### Recorded information
- - - -
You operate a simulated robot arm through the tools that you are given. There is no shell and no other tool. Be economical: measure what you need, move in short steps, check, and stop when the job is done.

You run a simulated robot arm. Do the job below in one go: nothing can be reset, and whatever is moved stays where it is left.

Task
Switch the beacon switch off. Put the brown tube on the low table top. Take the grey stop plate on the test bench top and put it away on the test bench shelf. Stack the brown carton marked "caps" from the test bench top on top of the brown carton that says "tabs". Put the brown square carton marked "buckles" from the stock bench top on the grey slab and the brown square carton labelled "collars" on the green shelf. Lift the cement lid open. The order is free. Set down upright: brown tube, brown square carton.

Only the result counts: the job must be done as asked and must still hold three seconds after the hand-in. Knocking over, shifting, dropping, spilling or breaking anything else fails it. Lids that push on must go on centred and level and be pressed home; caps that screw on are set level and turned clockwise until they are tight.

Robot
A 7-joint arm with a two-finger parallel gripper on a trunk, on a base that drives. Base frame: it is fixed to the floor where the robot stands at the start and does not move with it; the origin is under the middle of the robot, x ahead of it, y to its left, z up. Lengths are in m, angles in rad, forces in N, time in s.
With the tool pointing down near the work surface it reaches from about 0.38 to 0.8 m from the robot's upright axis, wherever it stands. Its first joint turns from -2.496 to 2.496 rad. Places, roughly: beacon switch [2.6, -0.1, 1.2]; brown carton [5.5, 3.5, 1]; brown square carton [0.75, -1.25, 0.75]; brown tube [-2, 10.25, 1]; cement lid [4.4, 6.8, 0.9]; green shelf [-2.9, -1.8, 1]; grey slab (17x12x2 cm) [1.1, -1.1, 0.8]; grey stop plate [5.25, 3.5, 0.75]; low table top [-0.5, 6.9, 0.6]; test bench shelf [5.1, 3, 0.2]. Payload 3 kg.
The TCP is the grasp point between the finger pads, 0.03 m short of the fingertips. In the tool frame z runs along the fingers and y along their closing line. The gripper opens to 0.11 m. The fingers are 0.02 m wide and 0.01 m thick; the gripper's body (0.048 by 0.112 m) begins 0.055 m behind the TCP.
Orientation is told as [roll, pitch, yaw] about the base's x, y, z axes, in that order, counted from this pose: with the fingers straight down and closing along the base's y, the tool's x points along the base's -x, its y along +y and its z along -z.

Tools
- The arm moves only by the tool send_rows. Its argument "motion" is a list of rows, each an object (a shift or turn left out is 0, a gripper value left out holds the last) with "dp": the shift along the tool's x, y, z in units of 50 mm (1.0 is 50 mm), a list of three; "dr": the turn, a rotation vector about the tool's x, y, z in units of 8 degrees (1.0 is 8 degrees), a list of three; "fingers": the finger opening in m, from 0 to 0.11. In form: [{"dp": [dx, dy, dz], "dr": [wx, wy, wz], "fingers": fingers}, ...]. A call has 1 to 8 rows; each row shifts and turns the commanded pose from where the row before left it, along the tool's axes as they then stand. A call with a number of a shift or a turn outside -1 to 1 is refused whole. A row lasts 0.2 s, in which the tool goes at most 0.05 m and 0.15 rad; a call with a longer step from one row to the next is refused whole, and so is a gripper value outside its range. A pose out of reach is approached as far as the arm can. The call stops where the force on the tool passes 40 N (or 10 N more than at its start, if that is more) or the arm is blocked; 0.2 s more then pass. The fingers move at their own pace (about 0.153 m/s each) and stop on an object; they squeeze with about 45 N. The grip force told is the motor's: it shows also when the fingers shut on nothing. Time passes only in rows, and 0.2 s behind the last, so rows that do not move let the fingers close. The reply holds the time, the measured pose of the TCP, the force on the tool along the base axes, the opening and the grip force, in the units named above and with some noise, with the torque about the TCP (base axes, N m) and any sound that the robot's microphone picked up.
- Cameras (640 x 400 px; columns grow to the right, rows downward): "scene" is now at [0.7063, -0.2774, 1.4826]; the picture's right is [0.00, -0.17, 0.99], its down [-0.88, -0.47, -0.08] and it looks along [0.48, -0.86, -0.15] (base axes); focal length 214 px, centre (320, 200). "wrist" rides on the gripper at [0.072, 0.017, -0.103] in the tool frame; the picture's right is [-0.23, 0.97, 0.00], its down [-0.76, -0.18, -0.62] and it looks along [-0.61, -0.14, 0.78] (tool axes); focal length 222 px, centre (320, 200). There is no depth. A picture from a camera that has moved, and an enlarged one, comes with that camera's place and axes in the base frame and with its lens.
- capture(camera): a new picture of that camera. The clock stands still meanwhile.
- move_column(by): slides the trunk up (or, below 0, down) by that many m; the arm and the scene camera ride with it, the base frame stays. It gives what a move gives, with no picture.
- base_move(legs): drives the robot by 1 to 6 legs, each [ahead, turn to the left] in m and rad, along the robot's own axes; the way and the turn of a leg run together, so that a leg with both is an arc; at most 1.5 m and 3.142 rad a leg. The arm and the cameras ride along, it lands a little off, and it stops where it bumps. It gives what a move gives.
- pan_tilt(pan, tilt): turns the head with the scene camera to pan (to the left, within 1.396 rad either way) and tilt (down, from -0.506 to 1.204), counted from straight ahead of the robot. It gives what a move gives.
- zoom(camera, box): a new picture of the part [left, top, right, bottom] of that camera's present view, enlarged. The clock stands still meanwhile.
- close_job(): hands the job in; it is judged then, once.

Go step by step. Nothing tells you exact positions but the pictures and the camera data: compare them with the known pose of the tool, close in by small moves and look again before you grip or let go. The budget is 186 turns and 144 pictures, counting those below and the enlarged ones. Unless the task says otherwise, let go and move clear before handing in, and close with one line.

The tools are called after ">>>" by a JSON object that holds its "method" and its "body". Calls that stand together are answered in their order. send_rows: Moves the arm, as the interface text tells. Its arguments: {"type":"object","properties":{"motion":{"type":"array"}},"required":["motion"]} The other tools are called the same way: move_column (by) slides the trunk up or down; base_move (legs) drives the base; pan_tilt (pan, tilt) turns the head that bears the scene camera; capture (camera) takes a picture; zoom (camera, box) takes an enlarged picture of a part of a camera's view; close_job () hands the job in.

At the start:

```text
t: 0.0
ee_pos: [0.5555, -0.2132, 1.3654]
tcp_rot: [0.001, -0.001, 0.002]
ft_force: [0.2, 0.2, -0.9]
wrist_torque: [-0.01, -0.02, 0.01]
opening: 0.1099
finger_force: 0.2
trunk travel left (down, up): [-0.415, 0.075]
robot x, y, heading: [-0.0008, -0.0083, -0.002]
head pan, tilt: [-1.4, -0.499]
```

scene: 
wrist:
- - - -
Retype the listing exactly, in full. Format the lines as a JSON array of strings and drop empty lines.

[
  "You operate a simulated robot arm through the tools that you are given. There is no shell and no other tool. Be economical: measure what you need, move in short steps, check, and stop when the job is done.",
  "You run a simulated robot arm. Do the job below in one go: nothing can be reset, and whatever is moved stays where it is left.",
  "Task",
  "Switch the beacon switch off. Put the brown tube on the low table top. Take the grey stop plate on the test bench top and put it away on the test bench shelf. Stack the brown carton marked \"caps\" from the test bench top on top of the brown carton that says \"tabs\". Put the brown square carton marked \"buckles\" from the stock bench top on the grey slab and the brown square carton labelled \"collars\" on the green shelf. Lift the cement lid open. The order is free. Set down upright: brown tube, brown square carton.",
  "Only the result counts: the job must be done as asked and must still hold three seconds after the hand-in. Knocking over, shifting, dropping, spilling or breaking anything else fails it. Lids that push on must go on centred and level and be pressed home; caps that screw on are set level and turned clockwise until they are tight.",
  "Robot",
  "A 7-joint arm with a two-finger parallel gripper on a trunk, on a base that drives. Base frame: it is fixed to the floor where the robot stands at the start and does not move with it; the origin is under the middle of the robot, x ahead of it, y to its left, z up. Lengths are in m, angles in rad, forces in N, time in s.",
  "With the tool pointing down near the work surface it reaches from about 0.38 to 0.8 m from the robot's upright axis, wherever it stands. Its first joint turns from -2.496 to 2.496 rad. Places, roughly: beacon switch [2.6, -0.1, 1.2]; brown carton [5.5, 3.5, 1]; brown square carton [0.75, -1.25, 0.75]; brown tube [-2, 10.25, 1]; cement lid [4.4, 6.8, 0.9]; green shelf [-2.9, -1.8, 1]; grey slab (17x12x2 cm) [1.1, -1.1, 0.8]; grey stop plate [5.25, 3.5, 0.75]; low table top [-0.5, 6.9, 0.6]; test bench shelf [5.1, 3, 0.2]. Payload 3 kg.",
  "The TCP is the grasp point between the finger pads, 0.03 m short of the fingertips. In the tool frame z runs along the fingers and y along their closing line. The gripper opens to 0.11 m. The fingers are 0.02 m wide and 0.01 m thick; the gripper's body (0.048 by 0.112 m) begins 0.055 m behind the TCP.",
  "Orientation is told as [roll, pitch, yaw] about the base's x, y, z axes, in that order, counted from this pose: with the fingers straight down and closing along the base's y, the tool's x points along the base's -x, its y along +y and its z along -z.",
  "Tools",
  "- The arm moves only by the tool send_rows. Its argument \"motion\" is a list of rows, each an object (a shift or turn left out is 0, a gripper value left out holds the last) with \"dp\": the shift along the tool's x, y, z in units of 50 mm (1.0 is 50 mm), a list of three; \"dr\": the turn, a rotation vector about the tool's x, y, z in units of 8 degrees (1.0 is 8 degrees), a list of three; \"fingers\": the finger opening in m, from 0 to 0.11. In form: [{\"dp\": [dx, dy, dz], \"dr\": [wx, wy, wz], \"fingers\": fingers}, ...]. A call has 1 to 8 rows; each row shifts and turns the commanded pose from where the row before left it, along the tool's axes as they then stand. A call with a number of a shift or a turn outside -1 to 1 is refused whole. A row lasts 0.2 s, in which the tool goes at most 0.05 m and 0.15 rad; a call with a longer step from one row to the next is refused whole, and so is a gripper value outside its range. A pose out of reach is approached as far as the arm can. The call stops where the force on the tool passes 40 N (or 10 N more than at its start, if that is more) or the arm is blocked; 0.2 s more then pass. The fingers move at their own pace (about 0.153 m/s each) and stop on an object; they squeeze with about 45 N. The grip force told is the motor's: it shows also when the fingers shut on nothing. Time passes only in rows, and 0.2 s behind the last, so rows that do not move let the fingers close. The reply holds the time, the measured pose of the TCP, the force on the tool along the base axes, the opening and the grip force, in the units named above and with some noise, with the torque about the TCP (base axes, N m) and any sound that the robot's microphone picked up.",
  "- Cameras (640 x 400 px; columns grow to the right, rows downward): \"scene\" is now at [0.7063, -0.2774, 1.4826]; the picture's right is [0.00, -0.17, 0.99], its down [-0.88, -0.47, -0.08] and it looks along [0.48, -0.86, -0.15] (base axes); focal length 214 px, centre (320, 200). \"wrist\" rides on the gripper at [0.072, 0.017, -0.103] in the tool frame; the picture's right is [-0.23, 0.97, 0.00], its down [-0.76, -0.18, -0.62] and it looks along [-0.61, -0.14, 0.78] (tool axes); focal length 222 px, centre (320, 200). There is no depth. A picture from a camera that has moved, and an enlarged one, comes with that camera's place and axes in the base frame and with its lens.",
  "- capture(camera): a new picture of that camera. The clock stands still meanwhile.",
  "- move_column(by): slides the trunk up (or, below 0, down) by that many m; the arm and the scene camera ride with it, the base frame stays. It gives what a move gives, with no picture.",
  "- base_move(legs): drives the robot by 1 to 6 legs, each [ahead, turn to the left] in m and rad, along the robot's own axes; the way and the turn of a leg run together, so that a leg with both is an arc; at most 1.5 m and 3.142 rad a leg. The arm and the cameras ride along, it lands a little off, and it stops where it bumps. It gives what a move gives.",
  "- pan_tilt(pan, tilt): turns the head with the scene camera to pan (to the left, within 1.396 rad either way) and tilt (down, from -0.506 to 1.204), counted from straight ahead of the robot. It gives what a move gives.",
  "- zoom(camera, box): a new picture of the part [left, top, right, bottom] of that camera's present view, enlarged. The clock stands still meanwhile.",
  "- close_job(): hands the job in; it is judged then, once.",
  "Go step by step. Nothing tells you exact positions but the pictures and the camera data: compare them with the known pose of the tool, close in by small moves and look again before you grip or let go. The budget is 186 turns and 144 pictures, counting those below and the enlarged ones. Unless the task says otherwise, let go and move clear before handing in, and close with one line.",
  "The tools are called after \">>>\" by a JSON object that holds its \"method\" and its \"body\". Calls that stand together are answered in their order. send_rows: Moves the arm, as the interface text tells. Its arguments: {\"type\":\"object\",\"properties\":{\"motion\":{\"type\":\"array\"}},\"required\":[\"motion\"]} The other tools are called the same way: move_column (by) slides the trunk up or down; base_move (legs) drives the base; pan_tilt (pan, tilt) turns the head that bears the scene camera; capture (camera) takes a picture; zoom (camera, box) takes an enlarged picture of a part of a camera's view; close_job () hands the job in.",
  "At the start:",
  "```text",
  "t: 0.0",
  "ee_pos: [0.5555, -0.2132, 1.3654]",
  "tcp_rot: [0.001, -0.001, 0.002]",
  "ft_force: [0.2, 0.2, -0.9]",
  "wrist_torque: [-0.01, -0.02, 0.01]",
  "opening: 0.1099",
  "finger_force: 0.2",
  "trunk travel left (down, up): [-0.415, 0.075]",
  "robot x, y, heading: [-0.0008, -0.0083, -0.002]",
  "head pan, tilt: [-1.4, -0.499]",
  "```",
  "scene: ",
  "wrist:"
]